But President Sirleaf noted that the problem in Liberia now is the scarcity of health professionals, though she said training and recruitment of doctors were in the interim to help strengthen the system.
The Liberian leader thanked Great Britain for its support to Liberia and the affected states, recalling that US$1billion had been directed all together in assistance to the sub-region.

She also acknowledged the role played by the UK charity Save the Children, and thanked the United Kingdom for the support received; particularly to Sierra Leone because both nations see themselves as part of the same, even though Liberia is declared Ebola freed.

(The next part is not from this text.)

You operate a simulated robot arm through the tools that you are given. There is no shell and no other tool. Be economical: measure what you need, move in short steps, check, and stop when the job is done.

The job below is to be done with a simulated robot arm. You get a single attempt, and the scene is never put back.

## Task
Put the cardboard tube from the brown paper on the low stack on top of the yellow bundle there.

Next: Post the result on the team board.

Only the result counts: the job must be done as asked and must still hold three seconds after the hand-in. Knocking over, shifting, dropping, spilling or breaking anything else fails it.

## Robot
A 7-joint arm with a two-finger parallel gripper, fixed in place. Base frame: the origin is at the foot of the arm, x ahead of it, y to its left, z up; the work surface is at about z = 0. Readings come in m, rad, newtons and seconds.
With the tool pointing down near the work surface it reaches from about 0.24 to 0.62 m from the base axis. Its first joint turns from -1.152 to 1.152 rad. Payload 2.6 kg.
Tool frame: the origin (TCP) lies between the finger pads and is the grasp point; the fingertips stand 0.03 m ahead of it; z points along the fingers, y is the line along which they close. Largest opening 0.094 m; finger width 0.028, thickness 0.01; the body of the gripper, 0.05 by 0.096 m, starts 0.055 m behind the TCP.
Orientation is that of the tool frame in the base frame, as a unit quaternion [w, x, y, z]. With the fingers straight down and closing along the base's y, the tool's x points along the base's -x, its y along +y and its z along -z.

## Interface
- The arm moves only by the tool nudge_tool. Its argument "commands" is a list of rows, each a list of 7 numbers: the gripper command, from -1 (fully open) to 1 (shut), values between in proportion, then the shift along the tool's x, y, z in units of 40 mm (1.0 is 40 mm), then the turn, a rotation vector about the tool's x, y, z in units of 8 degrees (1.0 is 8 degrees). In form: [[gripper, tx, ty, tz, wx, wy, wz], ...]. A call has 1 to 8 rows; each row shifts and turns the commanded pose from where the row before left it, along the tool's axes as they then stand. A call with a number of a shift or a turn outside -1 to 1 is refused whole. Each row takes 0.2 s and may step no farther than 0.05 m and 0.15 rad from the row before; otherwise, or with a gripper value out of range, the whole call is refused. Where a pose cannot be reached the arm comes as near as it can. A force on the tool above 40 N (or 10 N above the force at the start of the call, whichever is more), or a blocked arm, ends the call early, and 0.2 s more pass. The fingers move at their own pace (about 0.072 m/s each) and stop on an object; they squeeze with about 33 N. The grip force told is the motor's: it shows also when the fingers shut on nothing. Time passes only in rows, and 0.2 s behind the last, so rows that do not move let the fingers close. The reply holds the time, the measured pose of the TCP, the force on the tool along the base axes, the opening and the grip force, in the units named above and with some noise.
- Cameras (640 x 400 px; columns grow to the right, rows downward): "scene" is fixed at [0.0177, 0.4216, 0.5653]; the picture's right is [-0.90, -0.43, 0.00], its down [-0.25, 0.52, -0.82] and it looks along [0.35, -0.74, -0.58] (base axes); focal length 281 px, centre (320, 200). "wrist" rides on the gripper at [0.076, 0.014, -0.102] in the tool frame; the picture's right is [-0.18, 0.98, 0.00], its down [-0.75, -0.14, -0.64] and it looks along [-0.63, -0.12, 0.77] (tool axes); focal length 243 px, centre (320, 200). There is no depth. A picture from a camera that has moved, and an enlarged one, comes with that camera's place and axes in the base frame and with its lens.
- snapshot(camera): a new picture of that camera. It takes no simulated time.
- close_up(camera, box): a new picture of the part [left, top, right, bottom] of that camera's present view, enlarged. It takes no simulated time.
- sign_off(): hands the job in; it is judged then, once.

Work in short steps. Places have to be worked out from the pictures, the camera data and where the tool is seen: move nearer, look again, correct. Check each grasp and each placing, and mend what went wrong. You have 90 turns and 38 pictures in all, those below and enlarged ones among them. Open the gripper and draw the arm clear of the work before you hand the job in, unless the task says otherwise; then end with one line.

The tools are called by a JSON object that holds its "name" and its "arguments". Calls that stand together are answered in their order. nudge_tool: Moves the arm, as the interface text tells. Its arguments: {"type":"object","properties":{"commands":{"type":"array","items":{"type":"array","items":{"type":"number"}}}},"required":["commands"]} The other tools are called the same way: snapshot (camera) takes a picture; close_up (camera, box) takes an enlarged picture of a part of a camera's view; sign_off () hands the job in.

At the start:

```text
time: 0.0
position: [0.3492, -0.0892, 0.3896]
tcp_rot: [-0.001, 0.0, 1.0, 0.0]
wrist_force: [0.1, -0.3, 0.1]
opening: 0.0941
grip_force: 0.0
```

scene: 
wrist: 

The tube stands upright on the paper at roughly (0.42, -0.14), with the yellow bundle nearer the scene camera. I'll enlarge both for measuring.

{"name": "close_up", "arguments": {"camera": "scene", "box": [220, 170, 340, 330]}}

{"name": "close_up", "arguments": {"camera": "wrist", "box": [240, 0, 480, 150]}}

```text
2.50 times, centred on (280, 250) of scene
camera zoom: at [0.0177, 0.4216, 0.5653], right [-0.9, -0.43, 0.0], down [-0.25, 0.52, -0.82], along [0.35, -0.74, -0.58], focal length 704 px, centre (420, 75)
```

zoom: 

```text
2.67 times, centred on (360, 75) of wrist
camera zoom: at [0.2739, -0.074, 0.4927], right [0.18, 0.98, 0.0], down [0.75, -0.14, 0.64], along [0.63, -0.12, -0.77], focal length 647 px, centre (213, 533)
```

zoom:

Commenting on the impact of Ebola here, she informed Ambassador Belgrove that Liberia’s economy was hard hit during the Ebola crisis, and that it would be though, now that the country has begun a process of rebuilding after the crisis.

Due to global price decline, President Sirleaf said Liberia’s two major exports – rubber and iron ore – have been affected long before Ebola came, leading to reduction in government targets.

But she said the country is now trying to be strong on economic diversification, and it’s looking for other areas where it can make up since rubber and iron ore prices have declined globally.

President Sirleaf told the British Ambassador that he has the chance to work with Liberia as she underscored the importance of investing in the private sector, emphasizing Liberia’s potential in the areas of agriculture where she says government needs to do more, and fisheries, among others.

She named education infrastructure and agriculture as key priorities, among others.

In response, Ambassador Belgrove said he agreed with President Sirleaf on the private sector, and assured her that he will work with the Government of Liberia.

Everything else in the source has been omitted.